[START OF MATERIAL PROVIDED]
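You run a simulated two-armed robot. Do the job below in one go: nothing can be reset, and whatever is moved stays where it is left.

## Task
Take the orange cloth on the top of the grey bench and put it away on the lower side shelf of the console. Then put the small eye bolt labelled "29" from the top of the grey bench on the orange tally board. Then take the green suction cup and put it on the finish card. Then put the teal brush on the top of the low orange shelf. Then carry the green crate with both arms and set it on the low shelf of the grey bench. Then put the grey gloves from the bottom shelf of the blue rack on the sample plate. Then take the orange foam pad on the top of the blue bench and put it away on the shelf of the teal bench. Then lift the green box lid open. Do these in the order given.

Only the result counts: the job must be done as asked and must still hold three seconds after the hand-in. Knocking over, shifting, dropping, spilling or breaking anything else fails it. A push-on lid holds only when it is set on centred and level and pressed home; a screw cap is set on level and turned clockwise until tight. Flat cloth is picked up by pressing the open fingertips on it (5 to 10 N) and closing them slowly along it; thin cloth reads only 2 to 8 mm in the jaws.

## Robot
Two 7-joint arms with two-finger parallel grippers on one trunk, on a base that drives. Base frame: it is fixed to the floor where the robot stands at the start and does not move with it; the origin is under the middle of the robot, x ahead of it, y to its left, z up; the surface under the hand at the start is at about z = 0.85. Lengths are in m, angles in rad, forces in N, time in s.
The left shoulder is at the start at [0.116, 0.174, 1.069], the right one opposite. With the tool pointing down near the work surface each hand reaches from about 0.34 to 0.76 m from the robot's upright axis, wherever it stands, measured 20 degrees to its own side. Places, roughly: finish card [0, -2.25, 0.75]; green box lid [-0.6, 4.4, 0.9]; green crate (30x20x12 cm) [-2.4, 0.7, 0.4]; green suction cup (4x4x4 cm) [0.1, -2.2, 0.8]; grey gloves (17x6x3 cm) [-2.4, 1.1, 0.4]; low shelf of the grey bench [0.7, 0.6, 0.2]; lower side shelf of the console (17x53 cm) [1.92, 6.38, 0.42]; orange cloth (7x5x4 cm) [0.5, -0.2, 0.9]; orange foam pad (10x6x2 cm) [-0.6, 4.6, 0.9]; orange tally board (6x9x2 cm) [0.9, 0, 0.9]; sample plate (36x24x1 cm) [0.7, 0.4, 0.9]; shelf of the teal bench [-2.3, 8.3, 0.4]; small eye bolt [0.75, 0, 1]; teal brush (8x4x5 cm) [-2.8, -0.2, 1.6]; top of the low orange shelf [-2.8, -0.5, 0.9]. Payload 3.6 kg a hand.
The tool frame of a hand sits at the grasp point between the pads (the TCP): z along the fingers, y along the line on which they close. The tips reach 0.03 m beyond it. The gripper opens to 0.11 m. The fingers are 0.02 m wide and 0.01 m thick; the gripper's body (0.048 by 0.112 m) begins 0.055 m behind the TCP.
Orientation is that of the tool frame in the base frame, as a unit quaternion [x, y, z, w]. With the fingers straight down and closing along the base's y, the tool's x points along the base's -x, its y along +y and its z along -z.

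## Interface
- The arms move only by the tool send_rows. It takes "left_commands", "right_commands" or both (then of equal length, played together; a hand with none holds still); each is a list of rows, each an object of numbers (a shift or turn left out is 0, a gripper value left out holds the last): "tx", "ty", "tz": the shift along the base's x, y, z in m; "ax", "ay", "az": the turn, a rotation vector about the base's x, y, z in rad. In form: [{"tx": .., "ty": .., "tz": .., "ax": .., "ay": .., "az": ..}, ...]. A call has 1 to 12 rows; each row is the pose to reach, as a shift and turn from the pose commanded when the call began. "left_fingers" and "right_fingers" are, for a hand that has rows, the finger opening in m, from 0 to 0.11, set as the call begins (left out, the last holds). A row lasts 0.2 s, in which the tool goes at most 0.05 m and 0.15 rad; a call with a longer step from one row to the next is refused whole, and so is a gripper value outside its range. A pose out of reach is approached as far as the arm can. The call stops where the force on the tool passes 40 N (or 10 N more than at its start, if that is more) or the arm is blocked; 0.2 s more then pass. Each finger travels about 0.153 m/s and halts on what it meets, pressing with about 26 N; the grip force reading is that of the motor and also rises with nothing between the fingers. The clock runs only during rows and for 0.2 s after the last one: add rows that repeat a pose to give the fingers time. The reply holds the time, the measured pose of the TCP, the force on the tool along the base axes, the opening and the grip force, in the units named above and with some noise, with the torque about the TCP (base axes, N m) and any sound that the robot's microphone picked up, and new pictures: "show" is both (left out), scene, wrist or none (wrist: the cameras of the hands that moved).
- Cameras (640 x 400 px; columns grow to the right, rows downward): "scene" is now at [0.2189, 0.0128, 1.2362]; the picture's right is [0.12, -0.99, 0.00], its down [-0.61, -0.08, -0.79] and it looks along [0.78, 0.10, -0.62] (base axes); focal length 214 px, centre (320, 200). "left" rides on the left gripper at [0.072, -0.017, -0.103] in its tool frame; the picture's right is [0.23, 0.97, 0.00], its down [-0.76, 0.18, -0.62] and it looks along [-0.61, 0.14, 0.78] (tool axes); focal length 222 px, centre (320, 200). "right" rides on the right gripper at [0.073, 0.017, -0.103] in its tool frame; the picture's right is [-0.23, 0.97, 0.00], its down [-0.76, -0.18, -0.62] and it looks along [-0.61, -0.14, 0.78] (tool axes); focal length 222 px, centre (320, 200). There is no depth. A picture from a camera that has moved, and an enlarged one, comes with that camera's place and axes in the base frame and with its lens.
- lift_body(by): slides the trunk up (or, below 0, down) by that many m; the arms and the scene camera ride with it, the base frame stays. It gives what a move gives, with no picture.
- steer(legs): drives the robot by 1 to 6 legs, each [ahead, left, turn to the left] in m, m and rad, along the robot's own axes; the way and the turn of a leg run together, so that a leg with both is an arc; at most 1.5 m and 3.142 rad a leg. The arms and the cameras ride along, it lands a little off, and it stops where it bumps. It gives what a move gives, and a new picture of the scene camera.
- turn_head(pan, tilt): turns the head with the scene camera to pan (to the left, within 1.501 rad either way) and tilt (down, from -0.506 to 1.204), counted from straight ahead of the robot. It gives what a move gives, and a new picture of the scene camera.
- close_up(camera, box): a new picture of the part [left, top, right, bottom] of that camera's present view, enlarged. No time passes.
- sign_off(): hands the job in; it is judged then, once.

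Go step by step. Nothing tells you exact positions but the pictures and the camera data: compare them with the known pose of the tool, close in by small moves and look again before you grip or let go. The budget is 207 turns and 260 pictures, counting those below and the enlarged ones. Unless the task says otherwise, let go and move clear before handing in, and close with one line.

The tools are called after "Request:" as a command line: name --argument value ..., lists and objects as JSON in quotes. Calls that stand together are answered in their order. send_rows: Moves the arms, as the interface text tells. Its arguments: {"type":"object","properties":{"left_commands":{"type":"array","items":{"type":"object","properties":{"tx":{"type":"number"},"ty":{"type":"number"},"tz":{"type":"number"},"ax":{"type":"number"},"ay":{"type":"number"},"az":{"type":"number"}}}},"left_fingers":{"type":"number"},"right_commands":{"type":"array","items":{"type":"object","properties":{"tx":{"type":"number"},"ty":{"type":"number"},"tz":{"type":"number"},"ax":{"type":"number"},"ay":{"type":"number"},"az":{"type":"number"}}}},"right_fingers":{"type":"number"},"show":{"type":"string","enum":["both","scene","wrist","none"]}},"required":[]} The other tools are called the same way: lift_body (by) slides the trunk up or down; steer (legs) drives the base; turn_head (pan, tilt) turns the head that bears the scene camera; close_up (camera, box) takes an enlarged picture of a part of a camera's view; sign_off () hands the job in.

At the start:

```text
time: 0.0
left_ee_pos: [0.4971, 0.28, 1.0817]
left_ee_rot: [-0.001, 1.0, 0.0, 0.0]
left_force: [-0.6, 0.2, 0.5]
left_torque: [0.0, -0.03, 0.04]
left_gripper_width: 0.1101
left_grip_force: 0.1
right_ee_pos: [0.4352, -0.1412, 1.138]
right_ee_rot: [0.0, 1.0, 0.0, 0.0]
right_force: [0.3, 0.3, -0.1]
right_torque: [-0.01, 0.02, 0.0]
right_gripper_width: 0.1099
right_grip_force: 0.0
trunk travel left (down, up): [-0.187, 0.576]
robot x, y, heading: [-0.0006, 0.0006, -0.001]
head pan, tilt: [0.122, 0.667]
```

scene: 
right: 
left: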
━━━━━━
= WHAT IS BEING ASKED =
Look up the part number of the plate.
[END OF MATERIAL PROVIDED]
= WHAT IS BEING ASKED =
Emit, unaltered, the lines from the top of the listing down through the line that holds "Two 7-joint arms"; emit nothing else.

= ANSWER TO THIS EXERCISE =
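You run a simulated two-armed robot. Do the job below in one go: nothing can be reset, and whatever is moved stays where it is left.

## Task
Take the orange cloth on the top of the grey bench and put it away on the lower side shelf of the console. Then put the small eye bolt labelled "29" from the top of the grey bench on the orange tally board. Then take the green suction cup and put it on the finish card. Then put the teal brush on the top of the low orange shelf. Then carry the green crate with both arms and set it on the low shelf of the grey bench. Then put the grey gloves from the bottom shelf of the blue rack on the sample plate. Then take the orange foam pad on the top of the blue bench and put it away on the shelf of the teal bench. Then lift the green box lid open. Do these in the order given.

Only the result counts: the job must be done as asked and must still hold three seconds after the hand-in. Knocking over, shifting, dropping, spilling or breaking anything else fails it. A push-on lid holds only when it is set on centred and level and pressed home; a screw cap is set on level and turned clockwise until tight. Flat cloth is picked up by pressing the open fingertips on it (5 to 10 N) and closing them slowly along it; thin cloth reads only 2 to 8 mm in the jaws.

## Robot
Two 7-joint arms with two-finger parallel grippers on one trunk, on a base that drives. Base frame: it is fixed to the floor where the robot stands at the start and does not move with it; the origin is under the middle of the robot, x ahead of it, y to its left, z up; the surface under the hand at the start is at about z = 0.85. Lengths are in m, angles in rad, forces in N, time in s.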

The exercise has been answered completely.